Š The Author(s) 2018
Maya Higashi WakanaPerforming Intimacies with Hawthorne, Austen, Wharton, and George Eliothttps://doi.org/10.1007/978-3-319-93991-9_1
Begin Abstract

1. Introduction: The Reader and Varieties of Intimacies

Maya Higashi Wakana1
(1)
Ritsumeikan University, Kyoto, Japan
Maya Higashi Wakana
End Abstract
I argue in this book for the value of reading microsocially. I demonstrate how adopting this approach in analyzing certain types of novels—namely those that fall under the umbrella of psychological realism—opens them up to intriguing, illuminating readings. By employing a perspective that microsociologist Erving Goffman (1922–1982) elaborates on in works such as The Presentation of Self in Everyday Life and Stigma: Notes on the Management of Spoiled Identity , I examine Nathaniel Hawthorne’s “The Minister’s Black Veil: A Parable,” Jane Austen’s Pride and Prejudice , Edith Wharton’s Ethan Frome and The Age of Innocence , and George Eliot’s The Mill on the Floss and show that despite scholars’ references to Goffman, theatricality, performance, and moments of embarrassment, and their ample focus on the “small” world of social interaction in these and other literary works, the articulation of the microsocial in reading literary texts has barely begun .
I focus in this book on the microsocial to elaborate on a heretofore-overlooked aspect of fictional meaning making, simultaneously offering new vocabulary with which to discuss what we often know only intuitively or miss altogether because of the obscuring familiarity. Being able to recognize the norm that requires individuals to respond in a backstage manner when they are accosted in a backstage tone, for example, contributes significantly to what can be perceived in literary reproductions of such norms exerting their inexorable influence on individuals—including on readers. In other words, my microsocial critical methodology and the thematic content of this book, the topics of this introductory chapter, are intertwined.
I am mostly interested in structures of interaction. As this book will illustrate, one particularly rich sphere of investigation in looking at them is that of personal intimacies, including romantic ones. However, I must assert from the outset that not all personal intimacies are cordial. Although knowledge of, and an accompanying sense of familiarity, closeness, and identification with, an object of intimacy invariably accompanies intimate relations, intimacy itself need not be warm or friendly.1 For one, identification with others tends to be an automatic response rather than an outcome of liking or similarity. For another, intimate understanding can be motivated by envy, suspicion, or dislike. As social thinker George Herbert Mead (1934) asserts, whenever individuals are face to face with one another, they instinctively “take the attitude of the other” (134) toward themselves to gauge how they appear to this other and fashion their responses accordingly. Such gestures, when repeated frequently, can generate a sense of intimately knowing an individual, which can be pleasing—or unpleasant, occasioning emotions such as jealousy, suspicion, or disgust. This phenomenon relates to the first reason I use the term “intimacies” in the plural. Using the term “intimacies” allows me to discuss people’s various close relationships—with friends, rivals, colleagues, lovers, nemeses, spouses, siblings—as “exhibit[ing] fuzzy, overlapping boundaries” (Cupach and Spitzberg 2004, 22), so that they might be aligned in a kind of existential continuum, irrespective of their formal classifications.

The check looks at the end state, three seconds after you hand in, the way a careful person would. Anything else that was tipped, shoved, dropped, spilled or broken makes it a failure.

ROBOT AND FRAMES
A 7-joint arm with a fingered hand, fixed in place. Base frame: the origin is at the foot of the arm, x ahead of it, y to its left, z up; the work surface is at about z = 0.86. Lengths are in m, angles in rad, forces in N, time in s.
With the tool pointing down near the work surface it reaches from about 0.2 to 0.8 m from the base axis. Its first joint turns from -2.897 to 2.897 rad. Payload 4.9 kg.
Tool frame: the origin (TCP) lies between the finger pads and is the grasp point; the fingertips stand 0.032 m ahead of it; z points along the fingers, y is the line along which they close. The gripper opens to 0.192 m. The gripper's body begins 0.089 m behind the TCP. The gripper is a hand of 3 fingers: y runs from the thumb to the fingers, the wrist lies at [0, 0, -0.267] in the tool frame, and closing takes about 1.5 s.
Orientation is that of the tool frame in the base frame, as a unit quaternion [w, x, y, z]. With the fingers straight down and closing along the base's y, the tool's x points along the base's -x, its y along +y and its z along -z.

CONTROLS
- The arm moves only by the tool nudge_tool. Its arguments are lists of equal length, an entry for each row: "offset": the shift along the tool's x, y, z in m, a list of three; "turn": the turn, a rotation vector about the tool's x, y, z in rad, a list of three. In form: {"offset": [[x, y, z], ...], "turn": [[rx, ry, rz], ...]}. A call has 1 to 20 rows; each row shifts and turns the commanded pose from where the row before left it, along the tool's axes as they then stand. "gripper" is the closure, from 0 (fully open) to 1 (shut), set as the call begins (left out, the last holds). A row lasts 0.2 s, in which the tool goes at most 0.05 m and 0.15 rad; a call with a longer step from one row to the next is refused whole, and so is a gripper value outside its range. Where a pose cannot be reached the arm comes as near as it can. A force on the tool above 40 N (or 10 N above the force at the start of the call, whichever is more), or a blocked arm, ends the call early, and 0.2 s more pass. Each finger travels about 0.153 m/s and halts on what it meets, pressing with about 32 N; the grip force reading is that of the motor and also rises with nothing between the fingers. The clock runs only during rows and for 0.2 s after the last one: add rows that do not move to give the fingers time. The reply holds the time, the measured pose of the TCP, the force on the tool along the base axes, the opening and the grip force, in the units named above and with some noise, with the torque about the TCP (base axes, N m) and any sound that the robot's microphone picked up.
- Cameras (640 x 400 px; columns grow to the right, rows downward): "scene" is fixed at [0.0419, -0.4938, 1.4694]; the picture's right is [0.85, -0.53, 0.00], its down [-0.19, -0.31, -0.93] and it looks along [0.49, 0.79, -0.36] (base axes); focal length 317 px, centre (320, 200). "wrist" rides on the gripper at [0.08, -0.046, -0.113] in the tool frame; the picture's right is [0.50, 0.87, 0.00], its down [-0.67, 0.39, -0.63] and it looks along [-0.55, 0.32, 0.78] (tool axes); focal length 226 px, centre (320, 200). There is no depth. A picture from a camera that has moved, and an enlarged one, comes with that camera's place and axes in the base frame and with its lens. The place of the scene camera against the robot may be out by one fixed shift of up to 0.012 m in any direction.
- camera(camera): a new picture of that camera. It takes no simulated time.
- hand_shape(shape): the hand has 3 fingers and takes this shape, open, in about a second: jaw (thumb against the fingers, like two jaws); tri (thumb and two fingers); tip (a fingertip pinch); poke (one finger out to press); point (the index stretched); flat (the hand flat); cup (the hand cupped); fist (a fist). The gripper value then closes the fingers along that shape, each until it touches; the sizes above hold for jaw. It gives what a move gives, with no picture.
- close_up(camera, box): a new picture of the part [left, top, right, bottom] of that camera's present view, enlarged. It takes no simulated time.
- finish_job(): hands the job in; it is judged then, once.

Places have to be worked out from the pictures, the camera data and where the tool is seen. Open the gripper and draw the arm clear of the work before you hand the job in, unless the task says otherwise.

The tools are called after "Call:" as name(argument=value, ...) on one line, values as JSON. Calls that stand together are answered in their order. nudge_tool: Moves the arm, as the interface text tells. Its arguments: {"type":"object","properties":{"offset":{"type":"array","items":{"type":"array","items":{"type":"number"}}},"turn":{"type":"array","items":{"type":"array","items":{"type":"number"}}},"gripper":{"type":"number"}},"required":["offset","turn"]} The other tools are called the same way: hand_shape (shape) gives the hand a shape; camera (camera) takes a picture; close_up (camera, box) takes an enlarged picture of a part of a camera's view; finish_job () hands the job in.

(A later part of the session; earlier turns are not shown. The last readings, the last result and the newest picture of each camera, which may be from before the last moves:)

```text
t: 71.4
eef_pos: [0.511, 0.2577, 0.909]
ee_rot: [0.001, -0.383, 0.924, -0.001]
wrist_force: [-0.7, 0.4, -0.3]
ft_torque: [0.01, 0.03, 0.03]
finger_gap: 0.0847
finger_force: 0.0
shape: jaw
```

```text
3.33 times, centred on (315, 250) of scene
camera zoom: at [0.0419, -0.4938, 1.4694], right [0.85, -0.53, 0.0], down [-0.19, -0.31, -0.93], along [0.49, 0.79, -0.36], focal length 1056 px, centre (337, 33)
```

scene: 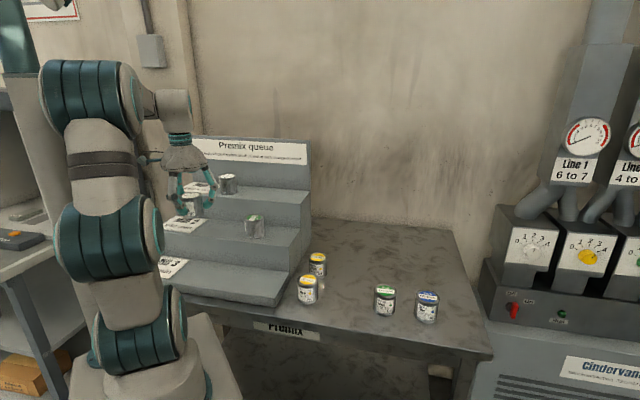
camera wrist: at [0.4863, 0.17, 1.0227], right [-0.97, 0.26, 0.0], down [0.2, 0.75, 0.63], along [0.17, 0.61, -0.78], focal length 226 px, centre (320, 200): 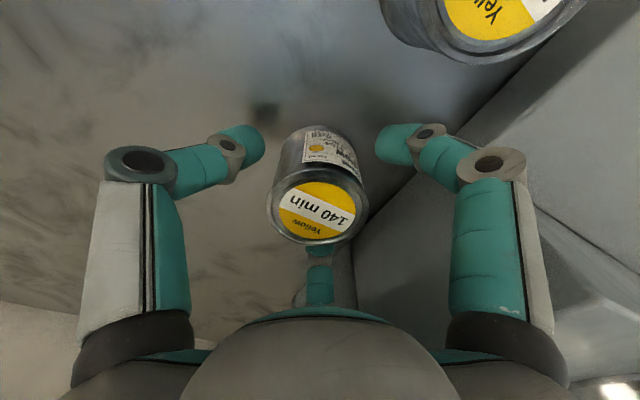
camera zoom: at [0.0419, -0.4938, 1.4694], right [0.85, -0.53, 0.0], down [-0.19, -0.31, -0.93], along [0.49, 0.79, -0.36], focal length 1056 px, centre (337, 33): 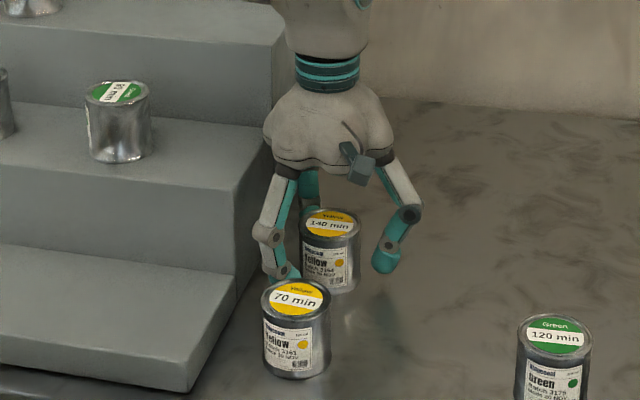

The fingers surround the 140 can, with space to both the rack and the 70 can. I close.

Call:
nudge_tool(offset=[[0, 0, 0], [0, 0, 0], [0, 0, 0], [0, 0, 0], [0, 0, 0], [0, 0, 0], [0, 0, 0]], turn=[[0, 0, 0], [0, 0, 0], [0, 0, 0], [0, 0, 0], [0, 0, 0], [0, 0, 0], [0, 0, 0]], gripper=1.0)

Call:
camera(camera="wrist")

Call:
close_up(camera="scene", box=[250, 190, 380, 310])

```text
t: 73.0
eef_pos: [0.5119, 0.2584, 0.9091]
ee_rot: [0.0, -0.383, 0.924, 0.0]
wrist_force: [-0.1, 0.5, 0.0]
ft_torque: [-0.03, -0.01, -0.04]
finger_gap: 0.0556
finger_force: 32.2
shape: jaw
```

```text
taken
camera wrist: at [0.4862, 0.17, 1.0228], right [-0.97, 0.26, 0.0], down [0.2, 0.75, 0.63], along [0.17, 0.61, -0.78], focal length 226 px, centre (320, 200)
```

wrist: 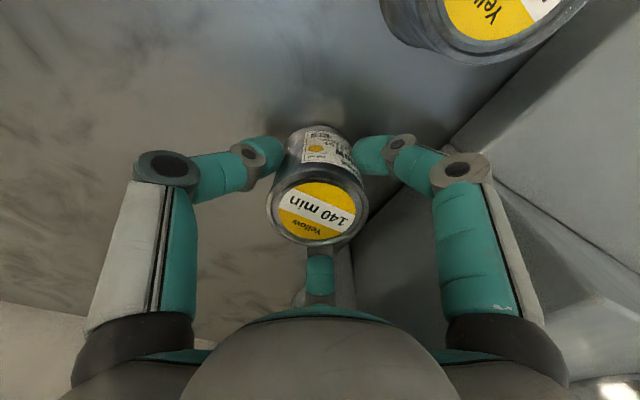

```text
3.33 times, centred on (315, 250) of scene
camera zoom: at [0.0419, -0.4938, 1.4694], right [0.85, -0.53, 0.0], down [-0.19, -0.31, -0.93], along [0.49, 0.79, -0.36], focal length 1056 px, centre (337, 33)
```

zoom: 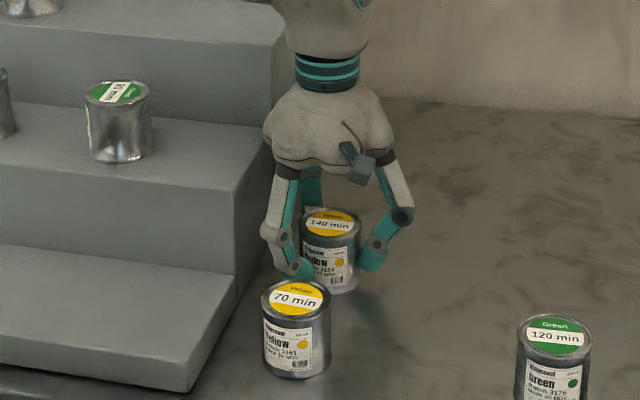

In viewing intimacies this way, I adopt philosopher Martha Craven Nussbaum’s (2001) understanding that “love, while an emotion, is also a relationship” (473; emphasis in original)—that is, social. In my microsocial view, however, emotion is also social and not merely a personal affect that flows outward from within. It is regulated by the requirements of one’s macro/microsocial position, the context of the interaction, one’s personal history, and the availability of a valid reason for feeling and then expressing the emotion. For example, in Eliot’s The Mill on the Floss , miller Luke Mogg’s dispassionate resignation to his lot, Prissy Jakin’s cheerful but shy submissiveness, and the small allowance stigmatized individuals such as hunchbacked Philip Wakem have to express their resentment or unhappiness tend to be considered unexceptional, even typical. Readers must empirically know, even if they are unable or unwilling to articulate the understanding, that emotions are not democratically distributed, as rhetorician Daniel M. Gross (2006) asserts: emotions are “markers of social distinction rather than … expressions of a human nature essentially shared by all” (178). The way in which passions, such as impatience, annoyance, and indignation, are methodically “hoarded and monopolized” by those who feel qualified to feel and then express them ultimately generates “selves of a certain sort” (126). This is likely true of those on the receiving end of such passions as well. And if an individual’s emotional response seems spontaneous, this is in all likelihood because it has become part of the individual’s stock of ready-made responses—like habit, which uses “previously formed sensory paths,” to borrow Kristie M. Allen’s (2010, 835) expression.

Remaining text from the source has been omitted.